Menurut Emil, ada persoalan yang problematik karena beras dianggap berada pada tingkatan yang lebih tinggi daripada sagu. Ada persepsi ‘kenaikan kelas’ yang mereka dapatkan ketika makan nasi. Akibatnya, kebutuhan akan sagu semakin menurun. Begitu pun praktik tradisional untuk penyimpanan ubi dan sagu semakin ditinggalkan. Padahal lumbung sagu adalah komponen penting dalam kehidupan bermasyarakat adat di sana.
“Tidak hanya mengenai beras, bencana kekeringan di Papua juga menyebabkan mengancam ketersediaan bahan pangan utama masyarakat Papua yaitu ubi jalar dan sagu. Utamanya, karena dalam menyimpan cadangan sagu yang memerlukan tanah basah. Stok sagu tidak bisa bertahan lama jika disimpan di tanah yang kering. Selain itu, konversi hutan sagu untuk kebutuhan lain, semakin mengancam keberlangsungan pangan lokal dari Orang Asli Papua (OAP) karena berkurangnya lahan produksi untuk sagu.
Bencana kelaparan
Dia mengingatkan bahwa setiap tahunnya dalam 40 tahun terakhir, selalu ada daerah di Papua dan Papua Barat yang mengalami bencana kelaparan akibat cuaca ekstrem, musim dingin, kekeringan, dan gagal panen. “Saya melihat dari sisi ekonomi, sagu, keladi, ubi jalar yang bukan produk hasil budidaya belum diperhitungkan sebagai komoditas yang dihitung dalam sektor bisnis.”
Oleh karena itu, komoditas seperti ini juga tidak diperhitungkan dalam perhitungan ekonomi negara. Faktor ini menyebabkan pangan lokal semakin bergeser dan digantikan oleh komoditas lain yang memiliki nilai jual.
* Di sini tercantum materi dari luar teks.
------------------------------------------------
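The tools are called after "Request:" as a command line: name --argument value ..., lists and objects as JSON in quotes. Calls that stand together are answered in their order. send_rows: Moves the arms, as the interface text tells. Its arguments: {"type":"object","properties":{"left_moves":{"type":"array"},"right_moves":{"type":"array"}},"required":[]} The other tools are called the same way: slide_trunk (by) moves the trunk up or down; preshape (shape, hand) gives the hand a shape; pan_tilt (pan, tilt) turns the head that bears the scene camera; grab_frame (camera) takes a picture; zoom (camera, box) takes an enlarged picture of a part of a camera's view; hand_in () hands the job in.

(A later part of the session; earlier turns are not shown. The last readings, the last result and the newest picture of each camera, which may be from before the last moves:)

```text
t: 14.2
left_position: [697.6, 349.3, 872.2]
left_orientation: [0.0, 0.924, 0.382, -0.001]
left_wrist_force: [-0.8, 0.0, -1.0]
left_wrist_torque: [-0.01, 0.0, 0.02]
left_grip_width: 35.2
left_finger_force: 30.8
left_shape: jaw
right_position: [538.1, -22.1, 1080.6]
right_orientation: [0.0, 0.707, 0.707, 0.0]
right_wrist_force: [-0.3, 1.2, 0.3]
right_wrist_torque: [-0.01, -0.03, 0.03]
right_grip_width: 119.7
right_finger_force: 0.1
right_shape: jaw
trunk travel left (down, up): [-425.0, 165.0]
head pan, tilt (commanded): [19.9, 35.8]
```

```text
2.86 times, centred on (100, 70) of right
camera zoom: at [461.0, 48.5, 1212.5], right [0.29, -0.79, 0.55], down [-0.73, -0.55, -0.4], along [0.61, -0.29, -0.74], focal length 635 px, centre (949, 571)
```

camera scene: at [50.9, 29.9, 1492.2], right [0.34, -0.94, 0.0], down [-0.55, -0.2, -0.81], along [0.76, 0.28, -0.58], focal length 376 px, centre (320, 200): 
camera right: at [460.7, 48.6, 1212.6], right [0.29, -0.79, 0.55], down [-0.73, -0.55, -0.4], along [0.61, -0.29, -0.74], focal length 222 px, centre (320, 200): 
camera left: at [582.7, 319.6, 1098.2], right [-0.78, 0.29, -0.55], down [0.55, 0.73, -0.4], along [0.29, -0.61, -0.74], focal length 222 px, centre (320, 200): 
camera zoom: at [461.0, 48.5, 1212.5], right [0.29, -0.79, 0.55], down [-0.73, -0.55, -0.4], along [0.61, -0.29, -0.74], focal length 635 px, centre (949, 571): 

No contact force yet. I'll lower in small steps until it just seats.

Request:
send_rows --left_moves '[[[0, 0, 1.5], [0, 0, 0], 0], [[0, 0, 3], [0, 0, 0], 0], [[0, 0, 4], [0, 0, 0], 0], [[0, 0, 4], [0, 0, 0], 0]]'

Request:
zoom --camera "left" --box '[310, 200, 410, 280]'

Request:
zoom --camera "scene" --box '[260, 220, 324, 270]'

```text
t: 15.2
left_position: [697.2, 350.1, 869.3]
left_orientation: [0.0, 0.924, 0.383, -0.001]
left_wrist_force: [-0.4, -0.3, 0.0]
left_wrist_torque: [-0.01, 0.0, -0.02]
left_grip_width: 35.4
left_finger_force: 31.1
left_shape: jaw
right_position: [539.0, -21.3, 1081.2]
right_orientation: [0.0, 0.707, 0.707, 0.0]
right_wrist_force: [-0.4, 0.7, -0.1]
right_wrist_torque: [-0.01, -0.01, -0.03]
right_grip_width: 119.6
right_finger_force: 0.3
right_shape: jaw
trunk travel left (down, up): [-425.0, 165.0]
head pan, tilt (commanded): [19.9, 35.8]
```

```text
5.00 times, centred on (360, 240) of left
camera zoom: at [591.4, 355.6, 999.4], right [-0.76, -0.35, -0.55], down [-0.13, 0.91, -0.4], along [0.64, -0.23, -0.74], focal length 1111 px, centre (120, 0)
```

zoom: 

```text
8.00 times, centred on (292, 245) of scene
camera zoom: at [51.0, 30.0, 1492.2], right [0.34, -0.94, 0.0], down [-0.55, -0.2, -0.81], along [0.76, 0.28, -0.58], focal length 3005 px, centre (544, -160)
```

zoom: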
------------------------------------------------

Hal ini sangat disayangkan karena jika pangan local diperhitungkan secara ekonomi, maka potensi keberlangsungannya juga jadi lebih tinggi. Ketahanan pangan dan kearifan lokal akan tetap terjaga dengan konsep kita menjaga alam dan alam juga akan menjaga kita,” ujar Emil.
Emil juga menyampaikan bahwa semua pihak, termasuk di dalamnya pemerintah daerah, akademisi, dan masyarakat perlu bekerja sama untuk memastikan ketahanan pangan di lokal dapat tercapai. Terutama peran pemerintah daerah dalam membantu peningkatan produksi dan teknik penyimpanan jangka panjang pangan local OAP seperti sagu, ubi jalar, umbi keladi dalam mengantisipasi cuaca ekstrem dan El Niño.